Monday, May 01, 2006

Let the Cardoons Begin!

It’s Day One of the Eat Local Challenge, and here in Cookiecrumb’s Playhouse, we have appointed a theme for our month: The Barbary Coast Kitchen.
We won’t be strict adherents to antique eating, but wherever possible or whenever it just seems like the right thing to do, we’re going to re-create menus, using local ingredients, from the Gaslight Era in San Francisco. Turn of the Century. Earthquake time. Native ranchos. Old Chinatown. Like that.
I know for certain that those who could afford to do so in San Francisco a hundred years ago loved dining on imported extravagances, like pineapples, terrapin, coconut. We’re not going to be doing that. We’re not going to be dressing in Edwardian costumes, either, belting out “Open your Golden Gate!”
In fact, we’re going to have a little fun with the recipes of yore, all the while delving into a historical tradition that will be fun to – uh – delve into.
Today we’ve taken a venerable dish, Celery Victor, and reinterpreted it as Cardoons Victor.
When Cranky took his first taste, he called it Cardoons Loser.
He said, “Let the cardoons end!”
Oddly, he kept nibbling and totally came around to it.
Celery Victor is a dish of celery boiled in broth and served cold with vinaigrette and (optionally) hard-boiled eggs, created by Chef Victor Hirtzler of San Francisco’s St. Francis Hotel (he published a cookbook in 1910).
Cardoons look something like celery. There the similarity ends, however, because it turns out cardoons are molto bitter. I think I should have trimmed the leaves off before I simmered the stalks.
After my first couple of bites, I said, “This is like smoking a cigarette. No, it’s like eating a cigarette.”
But cardoons are related to artichokes, and once you get past the – well, we ended up calling it “sophisticated” – bitterness, there’s a lot to like.
I actually hit the “Mm” stage. Every time I’d take a bite, another “Mm” would erupt. Then I achieved the elusive “golden taste” that eating artichokes leaves in my mouth: a sweet, mysterious I-don’t-know-what.
Not sure I’m going to try cardoons again, though. Jeez, you buy a bunch the size of a Body Snatcher pod, trim it, cook it, and you end up with an appetizer. And I’ve learned that cardoons are considered a noxious pest – a weed – in Northern California because they spurt seeds so readily. (Wait. Weed? Foraging? Did somebody say foraging?)
Anyway. How do you like that rummage-sale celery plate the food's on?

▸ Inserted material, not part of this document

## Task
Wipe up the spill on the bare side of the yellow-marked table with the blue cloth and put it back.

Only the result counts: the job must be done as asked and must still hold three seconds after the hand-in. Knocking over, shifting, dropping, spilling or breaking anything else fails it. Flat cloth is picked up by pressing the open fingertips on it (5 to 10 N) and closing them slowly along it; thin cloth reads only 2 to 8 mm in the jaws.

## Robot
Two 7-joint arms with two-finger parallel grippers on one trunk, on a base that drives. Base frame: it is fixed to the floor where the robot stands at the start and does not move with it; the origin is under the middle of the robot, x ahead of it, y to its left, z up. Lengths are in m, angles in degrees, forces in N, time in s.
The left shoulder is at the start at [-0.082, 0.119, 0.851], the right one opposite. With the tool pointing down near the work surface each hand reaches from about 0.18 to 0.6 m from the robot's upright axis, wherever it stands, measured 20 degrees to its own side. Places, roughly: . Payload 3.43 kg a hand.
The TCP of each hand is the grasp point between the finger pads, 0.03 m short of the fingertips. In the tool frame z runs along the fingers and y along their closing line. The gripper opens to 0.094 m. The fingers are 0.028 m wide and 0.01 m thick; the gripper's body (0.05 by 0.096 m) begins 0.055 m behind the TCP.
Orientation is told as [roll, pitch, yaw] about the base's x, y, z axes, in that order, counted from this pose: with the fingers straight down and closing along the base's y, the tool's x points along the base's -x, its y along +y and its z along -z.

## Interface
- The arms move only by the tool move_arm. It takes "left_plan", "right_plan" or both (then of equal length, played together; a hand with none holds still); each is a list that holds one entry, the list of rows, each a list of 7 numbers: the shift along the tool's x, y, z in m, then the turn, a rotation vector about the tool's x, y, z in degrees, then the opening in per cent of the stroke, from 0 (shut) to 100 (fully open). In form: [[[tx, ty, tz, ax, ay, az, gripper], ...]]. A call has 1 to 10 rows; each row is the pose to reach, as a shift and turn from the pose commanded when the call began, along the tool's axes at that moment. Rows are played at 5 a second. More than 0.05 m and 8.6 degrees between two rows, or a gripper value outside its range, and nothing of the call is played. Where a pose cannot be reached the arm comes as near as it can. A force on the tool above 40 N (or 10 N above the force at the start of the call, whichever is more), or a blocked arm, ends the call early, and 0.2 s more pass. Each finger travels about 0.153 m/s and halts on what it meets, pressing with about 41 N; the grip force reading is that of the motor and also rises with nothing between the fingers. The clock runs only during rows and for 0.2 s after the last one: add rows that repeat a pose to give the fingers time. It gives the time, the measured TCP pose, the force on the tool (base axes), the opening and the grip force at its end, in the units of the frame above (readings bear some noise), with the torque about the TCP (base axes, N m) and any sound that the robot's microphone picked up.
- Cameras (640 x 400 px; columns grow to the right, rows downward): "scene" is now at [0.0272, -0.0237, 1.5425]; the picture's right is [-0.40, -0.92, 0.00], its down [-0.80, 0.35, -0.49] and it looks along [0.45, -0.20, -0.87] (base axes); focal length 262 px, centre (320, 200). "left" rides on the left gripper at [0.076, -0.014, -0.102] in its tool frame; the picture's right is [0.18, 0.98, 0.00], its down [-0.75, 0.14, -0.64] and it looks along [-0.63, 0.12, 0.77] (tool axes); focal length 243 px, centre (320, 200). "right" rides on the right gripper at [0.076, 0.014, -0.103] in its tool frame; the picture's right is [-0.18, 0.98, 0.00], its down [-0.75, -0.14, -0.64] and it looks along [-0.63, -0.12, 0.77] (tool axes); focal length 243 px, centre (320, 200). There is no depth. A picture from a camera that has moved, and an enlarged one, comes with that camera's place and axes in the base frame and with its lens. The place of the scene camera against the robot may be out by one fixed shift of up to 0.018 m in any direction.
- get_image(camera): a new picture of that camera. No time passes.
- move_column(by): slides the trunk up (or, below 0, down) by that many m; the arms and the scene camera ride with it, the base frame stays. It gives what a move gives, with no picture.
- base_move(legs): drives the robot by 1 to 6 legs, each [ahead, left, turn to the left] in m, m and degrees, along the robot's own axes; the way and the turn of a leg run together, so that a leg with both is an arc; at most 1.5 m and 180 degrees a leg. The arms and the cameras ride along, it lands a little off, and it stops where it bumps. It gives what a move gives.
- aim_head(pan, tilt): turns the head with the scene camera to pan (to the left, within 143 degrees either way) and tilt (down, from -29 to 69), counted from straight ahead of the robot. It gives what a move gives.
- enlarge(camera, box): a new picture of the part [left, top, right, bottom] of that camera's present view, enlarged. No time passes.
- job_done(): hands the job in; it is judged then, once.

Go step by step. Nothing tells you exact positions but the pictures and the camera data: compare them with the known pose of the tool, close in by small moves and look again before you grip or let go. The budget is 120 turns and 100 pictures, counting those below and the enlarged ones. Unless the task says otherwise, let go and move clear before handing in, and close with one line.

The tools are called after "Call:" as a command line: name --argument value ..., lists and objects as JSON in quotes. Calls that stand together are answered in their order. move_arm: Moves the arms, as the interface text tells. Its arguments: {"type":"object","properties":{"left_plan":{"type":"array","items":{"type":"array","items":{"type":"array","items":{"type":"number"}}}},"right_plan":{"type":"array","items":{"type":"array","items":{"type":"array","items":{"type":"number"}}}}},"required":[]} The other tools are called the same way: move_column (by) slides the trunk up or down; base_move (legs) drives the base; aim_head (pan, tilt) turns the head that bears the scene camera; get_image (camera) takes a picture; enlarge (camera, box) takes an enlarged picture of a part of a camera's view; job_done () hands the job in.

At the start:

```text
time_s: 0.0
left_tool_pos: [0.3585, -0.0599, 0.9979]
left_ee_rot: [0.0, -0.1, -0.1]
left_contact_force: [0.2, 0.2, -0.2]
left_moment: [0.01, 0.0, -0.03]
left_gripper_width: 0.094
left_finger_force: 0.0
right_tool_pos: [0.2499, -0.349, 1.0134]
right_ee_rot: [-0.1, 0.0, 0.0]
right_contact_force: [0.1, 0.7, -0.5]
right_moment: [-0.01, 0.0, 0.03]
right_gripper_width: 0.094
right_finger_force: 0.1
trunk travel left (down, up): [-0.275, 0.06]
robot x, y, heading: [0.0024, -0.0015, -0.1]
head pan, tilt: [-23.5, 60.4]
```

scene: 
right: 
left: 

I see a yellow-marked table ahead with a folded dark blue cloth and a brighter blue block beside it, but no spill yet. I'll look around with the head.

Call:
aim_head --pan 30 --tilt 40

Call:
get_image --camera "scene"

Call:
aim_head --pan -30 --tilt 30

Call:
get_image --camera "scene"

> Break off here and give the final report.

Sources: Cardoons from Mariquita Farm, Watsonville, CA. Vegetable broth from my freezer, made from local stuff in 2005. Herbs from my patio. Olive oil from McEvoy, Petaluma, CA. Habanero flakes from Happy Quail Farms, East Palo Alto, CA. Egg from Triple T Ranch, Santa Rosa, CA. Vinegar from Kitchen Line, Sonoma, CA. Mustard from Tulocay’s, Napa Valley, CA. Salt… Well, let’s talk about the salt another time, shall we?

16 comments:

Dagny said...

*sigh* I miss Victor's.

kudzu said...

Cookie -- I admire your spunk. Marcella (Hazan, whom I trust implicitly) says to use only b-a-b-y
cardoons, or if you must use an older stalk, use only the heart of the bunch, as you would with celery. Never leaves. Maybe the ensuing dish would not be Cardoon Loser, then!

I have seen it cooked (boiled, steamed) first, then sliced and dipped into batter and fried. But still, it was with younger plants.

Corragio!

Tea said...

I had mediocre results with my cardoons as well. I had heard they were good with bagna cauda and also in a gratin. I blanched them and tried the gratin, mixing them with some pancetta (got hooked on the idea of cardoons and lardoons) in a white sauce with parmesan on the top. Okay, but nothing to write home (or blog) about. Still have some in the fridge, might try a bagna cauda (Italian dip for vegetables of olive oil, anchovies, and garlic).

cookiecrumb said...

Tea, was that the Alice Waters gratin recipe? Also, yeah, I'd heard of the bagna cauda route... Hm.
So you blanched yours. I shoulda done that. A couple times.
Cardoons and lardoons. Cute. Did you have Lorna Doones for dessert?

kudzu said...

And did you drink Bonny Doon's wines?

cookiecrumb said...

With our macaroons. While old Muldoon played the big bassoon.
And our waistlines ballooned.

rae said...

cardoons. tried them over thanksgiving and just couldn't learn to love the little guys. to me they tasted like a kinda bitter celery with maybe just a tiny taste of artichoke. maybe it was the way i prepared them...

cookiecrumb said...

OK, well, then, RIP cardoons.
Unless I stumble across some wild ones (young, tender, small... then I might try again... free food, y'see).
I will say, though, that the vinaigrette and egg was a great palliative.
But who needs foods that needs palliatives?
Vinaigrette and egg: that's enough right there.

Jamie said...

I love your concept for the ELC!

We have one cardoon plant that I kind of wish we could get rid of...okay, I actively wish it ill. Last year I never got around to blanching it, and then it got all gigantic and attracted weird red beetles. Then I cut it back drastically and moved it to a flowerbed, where it suffered along, never dying but never thriving. Dug it up and moved it again only to find that it has been managing to live with about 10 slugs attached to its roots.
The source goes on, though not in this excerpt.